The Northern Hemisphere has the longest day of the year in terms of daylight; the June Solstice is also called the Summer Solstice. In the Southern Hemisphere, it is the shortest day of the year and is known as the Winter Solstice.  Solstices happen twice a year - in June and December. The December one takes place around December 21. On this day, the Sun is precisely over the Tropic of Capricorn.

 The sun reaches its northern-most position, as seen from the Earth. At that moment, its zenith does not move north or south as during most other days of the year, but stands still at the Tropic of Cancer. It then reverses its direction, moving south again. The opposite happens during the December Solstice. The sun reaches its southern-most position in the sky - the Tropic of Capricorn - stands still and then reverses its direction towards the north.

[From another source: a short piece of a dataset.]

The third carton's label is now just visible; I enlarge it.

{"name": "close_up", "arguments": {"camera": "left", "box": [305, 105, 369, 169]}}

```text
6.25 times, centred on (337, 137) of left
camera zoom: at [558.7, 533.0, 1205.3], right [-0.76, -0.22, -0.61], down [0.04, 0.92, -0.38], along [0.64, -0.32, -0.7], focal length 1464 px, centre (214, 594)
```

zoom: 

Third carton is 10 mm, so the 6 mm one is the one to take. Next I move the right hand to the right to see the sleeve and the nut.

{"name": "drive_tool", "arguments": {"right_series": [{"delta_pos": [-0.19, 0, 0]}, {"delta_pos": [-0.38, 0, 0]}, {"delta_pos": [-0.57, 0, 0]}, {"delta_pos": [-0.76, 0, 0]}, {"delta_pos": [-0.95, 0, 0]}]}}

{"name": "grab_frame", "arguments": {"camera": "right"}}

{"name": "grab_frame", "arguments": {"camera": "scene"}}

June Solstice happens at the same time all over the world, at the exact instant of time when the Sun is directly overhead the Tropic of Cancer. In 2016, this will happen on June 20 at 22:35 UTC.Time zones differences will cause this event to take place on June 21 at locations that are more than one and a half hours ahead of UTC. That includes all of Europe, Russia and Asia.

The earliest sunrise doesn’t happen on this day either. The earliest sunrise happens a few days before and the latest sunset takes place a few days after the June Solstice.  In the Southern Hemisphere, where this day marks the Winter Solstice, the earliest sunset happens a few days before the solstice, and the latest sunrise occurs a few days after it. It is not even the hottest day of the year, the hottest day of the year in the Northern Hemisphere happens a few weeks or sometimes months after the Solstice.